### Recorded data
════════
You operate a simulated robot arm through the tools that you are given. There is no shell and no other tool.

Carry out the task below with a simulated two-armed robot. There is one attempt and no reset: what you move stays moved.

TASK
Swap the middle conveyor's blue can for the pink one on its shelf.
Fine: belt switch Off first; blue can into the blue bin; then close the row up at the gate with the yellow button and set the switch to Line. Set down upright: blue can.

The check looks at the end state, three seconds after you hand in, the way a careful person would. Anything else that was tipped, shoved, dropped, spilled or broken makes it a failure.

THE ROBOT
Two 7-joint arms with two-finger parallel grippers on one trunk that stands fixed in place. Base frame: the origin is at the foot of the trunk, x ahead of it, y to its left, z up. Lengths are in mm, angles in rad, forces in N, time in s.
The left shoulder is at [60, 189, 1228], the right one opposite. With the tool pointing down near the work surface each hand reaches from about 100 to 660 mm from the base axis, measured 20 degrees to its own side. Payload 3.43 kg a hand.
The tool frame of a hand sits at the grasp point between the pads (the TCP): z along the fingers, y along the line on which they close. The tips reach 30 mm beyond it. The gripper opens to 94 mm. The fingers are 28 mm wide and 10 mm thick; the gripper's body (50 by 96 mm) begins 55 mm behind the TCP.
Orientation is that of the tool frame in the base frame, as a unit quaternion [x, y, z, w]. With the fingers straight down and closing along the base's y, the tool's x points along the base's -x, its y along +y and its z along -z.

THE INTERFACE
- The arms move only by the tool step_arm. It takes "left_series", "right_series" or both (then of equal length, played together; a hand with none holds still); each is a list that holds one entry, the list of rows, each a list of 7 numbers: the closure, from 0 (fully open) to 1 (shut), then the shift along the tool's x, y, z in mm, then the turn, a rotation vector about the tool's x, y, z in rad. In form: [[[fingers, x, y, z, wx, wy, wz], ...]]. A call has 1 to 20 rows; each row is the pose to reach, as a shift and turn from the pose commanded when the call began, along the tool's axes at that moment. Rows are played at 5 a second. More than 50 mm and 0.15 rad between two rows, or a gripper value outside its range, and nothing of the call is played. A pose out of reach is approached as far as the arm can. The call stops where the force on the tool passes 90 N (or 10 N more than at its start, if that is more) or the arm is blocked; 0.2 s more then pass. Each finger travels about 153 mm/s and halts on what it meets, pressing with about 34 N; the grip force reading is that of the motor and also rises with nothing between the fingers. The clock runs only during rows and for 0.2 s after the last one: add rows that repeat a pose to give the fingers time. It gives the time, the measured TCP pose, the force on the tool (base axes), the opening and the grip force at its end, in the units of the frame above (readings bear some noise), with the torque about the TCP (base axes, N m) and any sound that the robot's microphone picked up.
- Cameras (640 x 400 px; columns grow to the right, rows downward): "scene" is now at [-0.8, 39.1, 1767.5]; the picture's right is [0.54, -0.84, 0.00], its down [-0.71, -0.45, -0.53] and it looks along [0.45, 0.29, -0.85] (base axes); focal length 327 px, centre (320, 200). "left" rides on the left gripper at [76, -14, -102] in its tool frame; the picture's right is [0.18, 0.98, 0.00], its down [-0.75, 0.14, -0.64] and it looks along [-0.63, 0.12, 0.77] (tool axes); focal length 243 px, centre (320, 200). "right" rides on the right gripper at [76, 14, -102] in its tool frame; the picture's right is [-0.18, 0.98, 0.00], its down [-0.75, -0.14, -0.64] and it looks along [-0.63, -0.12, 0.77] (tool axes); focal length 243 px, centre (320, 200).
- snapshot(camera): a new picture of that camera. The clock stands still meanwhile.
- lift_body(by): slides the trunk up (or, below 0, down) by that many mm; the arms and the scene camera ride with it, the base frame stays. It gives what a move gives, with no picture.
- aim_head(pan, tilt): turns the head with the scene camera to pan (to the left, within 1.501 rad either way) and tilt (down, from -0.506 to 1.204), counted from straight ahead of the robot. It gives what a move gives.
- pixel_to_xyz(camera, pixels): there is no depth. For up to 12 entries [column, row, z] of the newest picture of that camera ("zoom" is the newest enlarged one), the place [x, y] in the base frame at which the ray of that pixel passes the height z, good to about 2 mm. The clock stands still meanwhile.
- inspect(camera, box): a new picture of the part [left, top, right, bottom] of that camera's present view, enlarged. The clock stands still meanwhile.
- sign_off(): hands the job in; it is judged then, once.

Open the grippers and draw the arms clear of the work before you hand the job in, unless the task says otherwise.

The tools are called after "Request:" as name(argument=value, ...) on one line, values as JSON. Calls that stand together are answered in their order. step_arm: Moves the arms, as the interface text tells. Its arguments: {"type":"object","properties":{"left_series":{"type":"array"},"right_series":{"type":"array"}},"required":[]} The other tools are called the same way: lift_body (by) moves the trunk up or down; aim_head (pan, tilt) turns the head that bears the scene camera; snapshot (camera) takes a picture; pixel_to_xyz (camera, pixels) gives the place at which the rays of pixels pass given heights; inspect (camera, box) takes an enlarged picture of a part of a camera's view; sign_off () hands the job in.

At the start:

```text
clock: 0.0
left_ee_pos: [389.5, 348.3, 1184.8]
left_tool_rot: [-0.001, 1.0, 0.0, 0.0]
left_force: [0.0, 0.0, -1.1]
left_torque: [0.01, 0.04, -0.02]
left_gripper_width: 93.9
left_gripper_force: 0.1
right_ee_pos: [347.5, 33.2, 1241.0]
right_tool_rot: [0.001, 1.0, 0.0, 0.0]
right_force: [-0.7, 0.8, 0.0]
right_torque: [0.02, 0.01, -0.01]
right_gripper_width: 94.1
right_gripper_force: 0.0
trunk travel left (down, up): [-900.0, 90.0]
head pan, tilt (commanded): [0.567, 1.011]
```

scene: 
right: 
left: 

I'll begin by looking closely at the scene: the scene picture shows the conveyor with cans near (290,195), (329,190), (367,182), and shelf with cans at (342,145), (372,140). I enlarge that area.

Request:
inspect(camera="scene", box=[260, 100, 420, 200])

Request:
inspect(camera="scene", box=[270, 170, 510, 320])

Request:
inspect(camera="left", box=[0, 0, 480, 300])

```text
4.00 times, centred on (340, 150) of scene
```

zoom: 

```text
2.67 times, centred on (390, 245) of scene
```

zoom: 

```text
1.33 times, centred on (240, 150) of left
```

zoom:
════════
### Passage provided
Davie Armstrong watched as his master, Angus McBain, thrashed young Molly Geary for refusing to name the man who had dishonoured her. Yet, not an hour later, Davie saw the two of the alone in the malthouse, and Molly was acting like a whore on market day. In a whirl of disbelieving rage he overheard McBain's plan-- to let him, Davie, take the blame and marry Molly, to give the child a name. But it was the birth of McBain's legitimate son, Amos, Born physically and emotionally impaired who was to unleash power of a frightening intensity and bring disaster to all at Cock Shield Farm.
About the Author
Catherine Cookson was born in Tyne Dock, the illegitimate daughter of a poverty-stricken woman, Kate, whom she believed to be her older sister. She began work in service but eventually moved south to Hastings, where she met and married Tom Cookson, a local grammar-school master.
════════
### Challenges
• a. Exactly the lines from the one holding "- inspect(camera, box): a" through the one holding "- sign_off(): hands" should be printed, ends included. Give them as a Markdown table with the columns Position and Text: a running number and the line, blank lines left out.
• b. How does the passage provided go on? Write the next part.

### Final answers
• a.
| Position | Text |
|---|---|
| 1 | - inspect(camera, box): a new picture of the part [left, top, right, bottom] of that camera's present view, enlarged. The clock stands still meanwhile. |
| 2 | - sign_off(): hands the job in; it is judged then, once. |

• b.
Although she was originally acclaimed as a regional writer - her novel The Round Tower won the Winifred Holtby Award for the best regional novel of 1968 - her readership quickly spread throughout the world, and her many best-selling novels established her as one of the most popular of contemporary women novelists.
After receiving an OBE in 1985, Catherine Cookson was created a Dame of the British Empire in 1993. She was appointed an Honorary Fellow of St Hilda s College, Oxford, in 1997.
For many years she lived near Newcastle upon Tyne. She died shortly before her ninety-second birthday, in June 1998.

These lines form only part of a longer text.